--- start of Excerpted text ---

THE WILLOW-TREE WOMAN
THE incense, an old vibration of the Japanese heart, quite peculiar,
naturally fastidious, gesticulated, while stealing up from a two-horned dragon's
mouth, for my friend (who returned home from America by the last steamer) to
stop his talk on automobiles and sky-scrapers. It was only a little while since
the new moon, looking so attractive after a shower-bath of rain, had left the
pine branches of my garden. I begged my friend to change his Western sack-coat
for one of my yukatas, the cotton summer dress with somewhat
demonstrative design thank heaven, it is in the summer time all free, when we
are allowed to act even fantastically), as it was, I told him informally, out of
place in my Japanese house; I confess that the poetical balance of my mind has
grown to be easily ruined by a single harsh note of the too real West. When I,
with my friend new-made in Japanese robe, most comfortably stretched my body
upon the mats, I felt the night lovely, the dusk so blessed; my friend said he
wished, if possible, to cry heartily while listening to some [<39] old Japanese
songs of tragedy whose pain he had almost forgotten. The words reminded me at
once that Madam Kosei, the well-known singer of gidayu or lyrical drama,
was appearing in some entertainment-house close by; with much glee he received
my suggestion to take him there. When we left the house the moon was seen
nowhere.
"Dzden, den, den"—the sound of the three-stringed
samisen trying for the right note was already heard when we sat ourselves down
in the hall, where my artistic mind began soon to revolt against the
electric-light, which only serves to diffuse the music deep or low, the song
tragic or simple; I thought if we only could hear them in a small room, perhaps
of eight mats, with candles lighted, where the voice reaches the ecstasy when it
suffocates! The husky cough, quite natural for the professional singer who has
forced her voice too severely, made us understand that we were going to hear
Kosei in the tragic death of O Ryu, that poor willow-tree woman who grew under
the blessing of dews and suns.

--- end of Excerpted text ---
--- start of Data excerpt ---

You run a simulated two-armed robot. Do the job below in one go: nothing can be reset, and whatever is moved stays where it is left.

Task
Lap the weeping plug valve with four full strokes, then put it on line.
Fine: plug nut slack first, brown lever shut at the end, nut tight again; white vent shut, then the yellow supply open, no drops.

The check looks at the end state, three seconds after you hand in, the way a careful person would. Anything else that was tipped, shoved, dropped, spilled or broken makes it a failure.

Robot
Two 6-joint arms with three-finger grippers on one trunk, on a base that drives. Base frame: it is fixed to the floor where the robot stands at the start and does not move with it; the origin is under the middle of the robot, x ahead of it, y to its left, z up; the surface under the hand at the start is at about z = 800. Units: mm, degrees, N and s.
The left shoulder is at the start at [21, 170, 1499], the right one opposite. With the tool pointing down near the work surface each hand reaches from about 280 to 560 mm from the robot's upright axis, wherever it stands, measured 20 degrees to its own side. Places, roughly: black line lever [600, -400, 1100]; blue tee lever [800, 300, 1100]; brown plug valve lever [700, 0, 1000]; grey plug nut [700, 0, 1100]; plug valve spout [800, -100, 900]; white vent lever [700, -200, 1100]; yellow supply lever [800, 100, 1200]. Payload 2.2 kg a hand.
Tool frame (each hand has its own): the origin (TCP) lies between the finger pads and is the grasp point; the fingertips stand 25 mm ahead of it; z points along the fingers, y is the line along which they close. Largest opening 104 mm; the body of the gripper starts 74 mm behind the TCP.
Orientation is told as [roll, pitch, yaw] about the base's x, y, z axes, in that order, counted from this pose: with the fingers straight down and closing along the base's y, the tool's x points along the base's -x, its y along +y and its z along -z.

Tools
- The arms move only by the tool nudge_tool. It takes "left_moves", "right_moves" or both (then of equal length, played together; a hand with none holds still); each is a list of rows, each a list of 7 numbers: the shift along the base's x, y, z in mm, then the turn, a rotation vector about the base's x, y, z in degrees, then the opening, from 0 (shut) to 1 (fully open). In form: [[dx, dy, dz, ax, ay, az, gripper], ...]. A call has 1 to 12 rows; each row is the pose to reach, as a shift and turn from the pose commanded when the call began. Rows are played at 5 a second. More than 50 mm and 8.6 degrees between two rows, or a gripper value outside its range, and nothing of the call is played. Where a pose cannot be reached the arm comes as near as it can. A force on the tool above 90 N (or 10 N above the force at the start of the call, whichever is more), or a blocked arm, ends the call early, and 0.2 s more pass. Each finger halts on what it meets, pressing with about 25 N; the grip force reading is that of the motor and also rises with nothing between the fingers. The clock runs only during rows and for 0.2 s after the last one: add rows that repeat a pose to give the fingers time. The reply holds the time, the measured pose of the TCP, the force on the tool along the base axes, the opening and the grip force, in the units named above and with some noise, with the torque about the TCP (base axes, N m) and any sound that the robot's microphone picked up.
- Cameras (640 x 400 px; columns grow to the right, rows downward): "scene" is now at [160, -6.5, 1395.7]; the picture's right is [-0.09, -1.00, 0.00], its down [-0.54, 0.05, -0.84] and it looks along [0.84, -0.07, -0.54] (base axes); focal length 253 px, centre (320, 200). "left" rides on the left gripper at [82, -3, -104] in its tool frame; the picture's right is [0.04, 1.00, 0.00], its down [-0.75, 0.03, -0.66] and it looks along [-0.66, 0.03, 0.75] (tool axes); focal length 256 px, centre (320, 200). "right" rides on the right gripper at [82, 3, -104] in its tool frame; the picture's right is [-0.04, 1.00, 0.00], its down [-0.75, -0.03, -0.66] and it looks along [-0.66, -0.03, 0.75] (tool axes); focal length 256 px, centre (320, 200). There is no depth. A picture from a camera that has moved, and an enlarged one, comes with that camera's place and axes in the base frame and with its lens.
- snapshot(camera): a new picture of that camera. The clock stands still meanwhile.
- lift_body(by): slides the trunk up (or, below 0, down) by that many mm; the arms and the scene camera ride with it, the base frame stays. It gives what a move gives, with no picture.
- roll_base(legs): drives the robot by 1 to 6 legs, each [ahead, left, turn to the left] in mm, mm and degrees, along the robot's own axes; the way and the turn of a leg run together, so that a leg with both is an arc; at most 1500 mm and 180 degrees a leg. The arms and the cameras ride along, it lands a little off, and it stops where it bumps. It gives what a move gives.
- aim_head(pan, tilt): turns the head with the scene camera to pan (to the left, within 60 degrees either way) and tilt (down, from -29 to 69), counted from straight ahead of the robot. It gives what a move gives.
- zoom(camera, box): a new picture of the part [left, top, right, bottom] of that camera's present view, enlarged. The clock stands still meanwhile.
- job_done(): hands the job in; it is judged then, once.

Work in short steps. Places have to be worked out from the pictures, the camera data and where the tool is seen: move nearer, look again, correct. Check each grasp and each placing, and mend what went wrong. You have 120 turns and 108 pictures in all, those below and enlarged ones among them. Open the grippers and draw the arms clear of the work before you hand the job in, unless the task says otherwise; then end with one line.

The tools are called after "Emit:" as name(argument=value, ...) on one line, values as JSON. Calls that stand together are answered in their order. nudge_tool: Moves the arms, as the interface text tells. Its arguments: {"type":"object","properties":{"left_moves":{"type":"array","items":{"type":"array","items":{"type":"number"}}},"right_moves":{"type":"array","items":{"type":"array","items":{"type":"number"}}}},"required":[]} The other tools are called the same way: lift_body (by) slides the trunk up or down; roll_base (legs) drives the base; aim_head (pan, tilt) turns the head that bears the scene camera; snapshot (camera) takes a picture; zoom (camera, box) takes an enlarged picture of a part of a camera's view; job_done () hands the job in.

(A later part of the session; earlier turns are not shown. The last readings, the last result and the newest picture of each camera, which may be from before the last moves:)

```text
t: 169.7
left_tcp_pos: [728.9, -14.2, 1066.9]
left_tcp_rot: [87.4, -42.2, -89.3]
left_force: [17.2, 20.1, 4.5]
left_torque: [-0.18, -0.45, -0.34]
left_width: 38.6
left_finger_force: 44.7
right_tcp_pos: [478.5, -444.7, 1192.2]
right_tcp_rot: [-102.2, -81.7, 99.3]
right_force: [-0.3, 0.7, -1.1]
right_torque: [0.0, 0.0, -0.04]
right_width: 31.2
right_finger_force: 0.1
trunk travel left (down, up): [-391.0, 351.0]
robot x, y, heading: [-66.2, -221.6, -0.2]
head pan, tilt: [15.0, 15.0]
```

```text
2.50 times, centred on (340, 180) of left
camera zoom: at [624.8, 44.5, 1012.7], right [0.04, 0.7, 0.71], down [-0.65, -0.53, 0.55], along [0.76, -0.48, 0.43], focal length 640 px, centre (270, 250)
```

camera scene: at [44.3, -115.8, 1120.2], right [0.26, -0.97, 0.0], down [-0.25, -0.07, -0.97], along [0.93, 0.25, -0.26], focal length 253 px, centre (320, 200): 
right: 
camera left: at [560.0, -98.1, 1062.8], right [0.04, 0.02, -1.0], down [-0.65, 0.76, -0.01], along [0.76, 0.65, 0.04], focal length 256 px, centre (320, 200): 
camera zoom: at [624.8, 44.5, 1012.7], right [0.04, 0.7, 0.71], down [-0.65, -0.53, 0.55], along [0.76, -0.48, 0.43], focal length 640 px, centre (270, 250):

--- end of Data excerpt ---

Objectives >>
1. Using the data above, extract exactly the lines from the one that holds "- aim_head(pan, tilt): turns" to the one that holds "- job_done(): hands", both ends included, and no others. The answer is a numbered list with one line in each place and no blank lines.
2. Keep the excerpted text going from its last sentence.

Outputs by task >>
1.
1. - aim_head(pan, tilt): turns the head with the scene camera to pan (to the left, within 60 degrees either way) and tilt (down, from -29 to 69), counted from straight ahead of the robot. It gives what a move gives.
2. - zoom(camera, box): a new picture of the part [left, top, right, bottom] of that camera's present view, enlarged. The clock stands still meanwhile.
3. - job_done(): hands the job in; it is judged then, once.

2.
The audience hushed like water when the [<40] singer's
voice rose "The leaves fall, the tree cracks, the axe flashes. O Ryu, the
willow-tree woman, shivers, trembles in pain as her last days are reached ; she
cries over her sleeping child, Midori, whom she got by Heitaro, her husband, and
she says: "The child will grow even without the mother's milk. If he should
become great and wise and live up to his father's reputation with arrow and bow!
Oh, must his poor mother go away? The Voice, sad voice, calls me back to the
tree. Oh, voice calling me back. . . ."
Once she had no human form, but was only the willow-tree
on whose high branch Suyetaka's hawk alighted when he was hunting, which was
almost doomed, then, to be cut down, as he saw no other way to get the hawk; it
was Heitaro, the clever archer, who shot the branches to pieces and rescued the
bird, of course, and also saved the tree from its ruin. The inhuman tree grew
human at once in feeling the sense of gratitude towards Heitaro, whom she
decided to serve in the role of woman: the days, the years that passed made her
forget that she was tree; her love [<41] for her temporary husband was seated in
Midori.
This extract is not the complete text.